Version control is another area that should be addressed in a revamped document management protocol. During the document review process, counsel often need to distinguish final versions of documents from draft versions. To streamline this process, organizations should adopt common naming/numbering conventions for draft and final documents.
A Document Management System (DMS) is designed to resolve most of these issues through document profile selections, taking file naming and management out of the hands of individual users. Users will still need to apply consistent tags and follow the organization’s DMS guidelines, but it is easier to manage one system than 100 users.
Emails typically form a large proportion of the documents collected in a commercial dispute. To reduce the cost of review, mailboxes (both inbox items and sent items) should be organized. While specific folder structure needs can vary by organization, it is extremely helpful to utilize separate folders for separate projects. While not always possible, it is also best to avoid emails that discuss multiple projects. Additionally, best practice is to always include the relevant project in the email subject lines. An organized inbox can significantly cut down on the cost of document review.
A proper DMS and some upfront work in managing an organization’s emails and documents can have a significant impact on eDiscovery costs down the road.

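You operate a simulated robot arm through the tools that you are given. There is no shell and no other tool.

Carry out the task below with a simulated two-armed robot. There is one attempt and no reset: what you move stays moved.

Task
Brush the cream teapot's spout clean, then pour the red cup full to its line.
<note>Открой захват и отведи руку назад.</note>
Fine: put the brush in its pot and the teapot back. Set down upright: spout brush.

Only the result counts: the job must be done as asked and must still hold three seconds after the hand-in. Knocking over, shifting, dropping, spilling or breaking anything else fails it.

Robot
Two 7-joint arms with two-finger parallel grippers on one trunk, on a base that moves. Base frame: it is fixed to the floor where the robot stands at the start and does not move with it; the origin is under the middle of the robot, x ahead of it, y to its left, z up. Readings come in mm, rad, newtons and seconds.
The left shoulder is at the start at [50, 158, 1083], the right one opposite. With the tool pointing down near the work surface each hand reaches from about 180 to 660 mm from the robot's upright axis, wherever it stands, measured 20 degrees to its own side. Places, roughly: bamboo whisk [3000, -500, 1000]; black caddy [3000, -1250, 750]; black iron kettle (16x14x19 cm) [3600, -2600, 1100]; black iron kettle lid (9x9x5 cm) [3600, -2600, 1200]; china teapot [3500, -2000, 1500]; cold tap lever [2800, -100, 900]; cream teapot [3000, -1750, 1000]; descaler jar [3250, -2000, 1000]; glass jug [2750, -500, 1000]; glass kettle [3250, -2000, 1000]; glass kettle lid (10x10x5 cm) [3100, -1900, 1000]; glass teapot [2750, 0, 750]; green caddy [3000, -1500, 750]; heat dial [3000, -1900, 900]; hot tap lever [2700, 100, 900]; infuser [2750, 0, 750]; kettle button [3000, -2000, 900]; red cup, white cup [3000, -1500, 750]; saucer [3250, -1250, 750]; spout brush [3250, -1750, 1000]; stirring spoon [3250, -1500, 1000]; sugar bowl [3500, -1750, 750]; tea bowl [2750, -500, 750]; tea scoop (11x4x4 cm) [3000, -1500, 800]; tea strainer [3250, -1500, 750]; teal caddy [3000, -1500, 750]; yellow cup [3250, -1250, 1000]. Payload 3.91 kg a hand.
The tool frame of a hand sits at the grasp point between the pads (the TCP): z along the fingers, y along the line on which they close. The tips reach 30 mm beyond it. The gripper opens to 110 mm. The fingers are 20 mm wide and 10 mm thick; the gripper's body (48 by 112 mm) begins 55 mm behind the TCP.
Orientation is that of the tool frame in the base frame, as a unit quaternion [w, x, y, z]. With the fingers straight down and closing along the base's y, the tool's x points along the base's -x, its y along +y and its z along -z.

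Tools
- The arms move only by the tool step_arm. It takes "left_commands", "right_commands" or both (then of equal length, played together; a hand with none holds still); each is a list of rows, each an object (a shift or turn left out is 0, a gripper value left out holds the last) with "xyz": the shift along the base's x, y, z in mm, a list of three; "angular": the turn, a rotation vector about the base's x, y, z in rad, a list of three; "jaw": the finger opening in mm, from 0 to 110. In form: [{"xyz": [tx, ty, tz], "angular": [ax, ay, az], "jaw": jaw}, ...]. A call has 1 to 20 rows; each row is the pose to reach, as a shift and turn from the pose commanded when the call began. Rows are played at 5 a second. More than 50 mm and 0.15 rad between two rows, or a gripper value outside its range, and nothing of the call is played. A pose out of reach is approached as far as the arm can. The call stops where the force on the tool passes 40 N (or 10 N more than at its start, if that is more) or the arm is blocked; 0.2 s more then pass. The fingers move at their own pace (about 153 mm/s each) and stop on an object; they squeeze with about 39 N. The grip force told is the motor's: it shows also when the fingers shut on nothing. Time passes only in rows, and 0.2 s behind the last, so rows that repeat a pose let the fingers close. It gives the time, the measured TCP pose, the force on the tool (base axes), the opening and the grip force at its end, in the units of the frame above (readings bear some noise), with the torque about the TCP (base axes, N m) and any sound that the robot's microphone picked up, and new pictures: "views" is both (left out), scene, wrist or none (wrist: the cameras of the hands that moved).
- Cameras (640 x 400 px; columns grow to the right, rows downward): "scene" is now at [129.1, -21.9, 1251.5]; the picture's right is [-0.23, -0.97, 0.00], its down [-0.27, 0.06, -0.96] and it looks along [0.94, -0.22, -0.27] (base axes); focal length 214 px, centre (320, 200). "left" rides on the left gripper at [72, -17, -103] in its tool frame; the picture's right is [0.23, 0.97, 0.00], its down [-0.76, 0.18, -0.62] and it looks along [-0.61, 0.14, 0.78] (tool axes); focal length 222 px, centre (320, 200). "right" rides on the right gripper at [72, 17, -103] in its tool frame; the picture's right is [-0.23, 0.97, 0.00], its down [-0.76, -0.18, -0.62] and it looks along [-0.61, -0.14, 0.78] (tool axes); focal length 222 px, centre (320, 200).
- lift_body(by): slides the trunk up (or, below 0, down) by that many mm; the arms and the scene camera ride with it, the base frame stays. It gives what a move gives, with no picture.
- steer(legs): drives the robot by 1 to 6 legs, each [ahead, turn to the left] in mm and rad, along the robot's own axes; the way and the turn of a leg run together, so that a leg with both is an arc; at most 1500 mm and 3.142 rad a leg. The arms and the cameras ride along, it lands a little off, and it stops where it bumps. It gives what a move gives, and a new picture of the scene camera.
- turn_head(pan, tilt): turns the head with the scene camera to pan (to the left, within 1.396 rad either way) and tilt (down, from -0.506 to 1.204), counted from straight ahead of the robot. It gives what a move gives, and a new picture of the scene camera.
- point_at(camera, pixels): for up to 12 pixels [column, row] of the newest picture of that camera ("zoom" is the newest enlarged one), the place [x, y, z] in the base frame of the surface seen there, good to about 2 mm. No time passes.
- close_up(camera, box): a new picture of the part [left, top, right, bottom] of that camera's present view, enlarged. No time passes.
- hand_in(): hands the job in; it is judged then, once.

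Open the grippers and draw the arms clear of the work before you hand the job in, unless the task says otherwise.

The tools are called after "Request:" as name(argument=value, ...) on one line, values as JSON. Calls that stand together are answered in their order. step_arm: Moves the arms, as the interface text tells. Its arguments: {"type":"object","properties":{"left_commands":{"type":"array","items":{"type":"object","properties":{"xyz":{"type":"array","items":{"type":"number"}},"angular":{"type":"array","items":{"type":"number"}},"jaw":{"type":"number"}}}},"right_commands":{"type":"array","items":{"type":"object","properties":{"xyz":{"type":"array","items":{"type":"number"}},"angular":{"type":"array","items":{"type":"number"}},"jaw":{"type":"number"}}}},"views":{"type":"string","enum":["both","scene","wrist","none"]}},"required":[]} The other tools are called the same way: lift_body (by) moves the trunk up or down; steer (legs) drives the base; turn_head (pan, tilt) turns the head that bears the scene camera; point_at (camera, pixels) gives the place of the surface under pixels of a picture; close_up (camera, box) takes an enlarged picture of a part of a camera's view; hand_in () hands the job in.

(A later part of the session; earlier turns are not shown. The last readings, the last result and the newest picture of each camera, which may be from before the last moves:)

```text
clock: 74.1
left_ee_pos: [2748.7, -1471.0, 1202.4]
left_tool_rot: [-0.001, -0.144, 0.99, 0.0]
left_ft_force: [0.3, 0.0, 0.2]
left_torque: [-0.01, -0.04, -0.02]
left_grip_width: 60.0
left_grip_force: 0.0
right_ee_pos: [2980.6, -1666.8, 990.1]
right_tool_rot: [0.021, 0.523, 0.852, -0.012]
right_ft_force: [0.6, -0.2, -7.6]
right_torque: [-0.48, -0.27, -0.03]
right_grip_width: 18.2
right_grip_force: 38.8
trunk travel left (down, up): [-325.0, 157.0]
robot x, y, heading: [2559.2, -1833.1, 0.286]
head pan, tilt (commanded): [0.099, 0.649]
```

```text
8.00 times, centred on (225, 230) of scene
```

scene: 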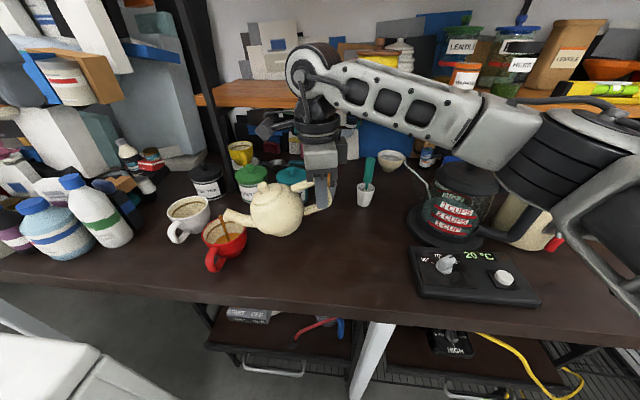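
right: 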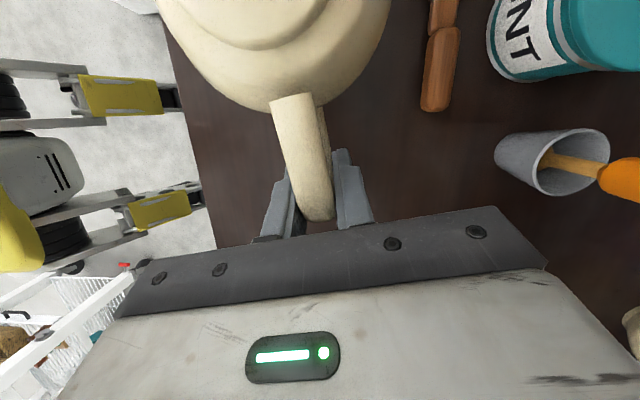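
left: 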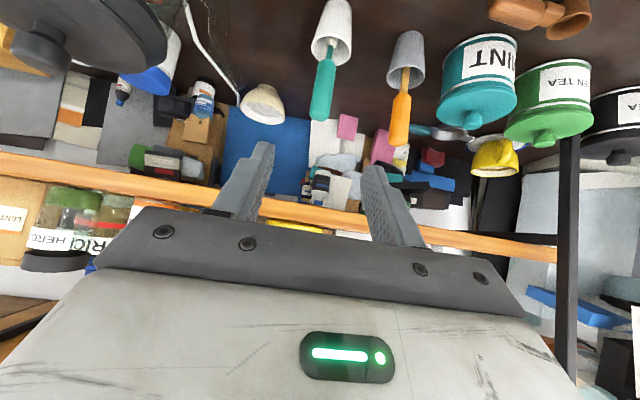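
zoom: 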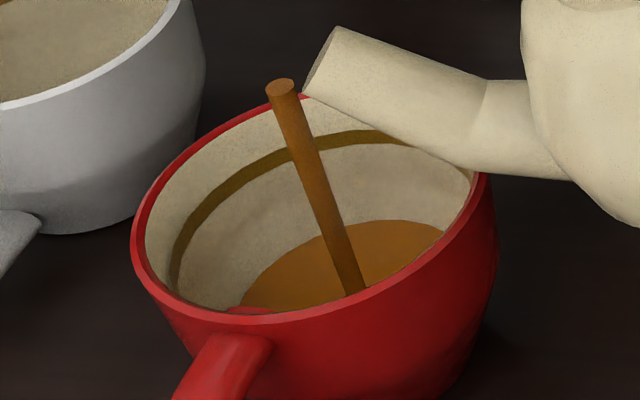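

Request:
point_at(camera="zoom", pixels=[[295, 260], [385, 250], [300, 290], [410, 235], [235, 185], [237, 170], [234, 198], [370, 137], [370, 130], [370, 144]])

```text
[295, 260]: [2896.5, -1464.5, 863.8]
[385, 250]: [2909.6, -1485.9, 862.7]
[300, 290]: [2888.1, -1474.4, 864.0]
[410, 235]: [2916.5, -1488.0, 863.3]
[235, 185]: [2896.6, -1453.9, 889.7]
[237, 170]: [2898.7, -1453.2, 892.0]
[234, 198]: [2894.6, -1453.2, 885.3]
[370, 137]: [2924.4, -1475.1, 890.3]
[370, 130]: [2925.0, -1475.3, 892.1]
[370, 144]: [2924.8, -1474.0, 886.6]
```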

Candice Chan-Glascow is Director, Review Services and Counsel at Heuristica Discovery Counsel LLP. Candice is a project manager on legal review projects and assists clients with their eDiscovery project planning in addition to providing quality control guidance to Heuristica’s legal review teams. Candice has managed numerous types of files including class action litigation, bankruptcy proceedings, construction litigation and arbitration, commercial litigation, and competition reviews.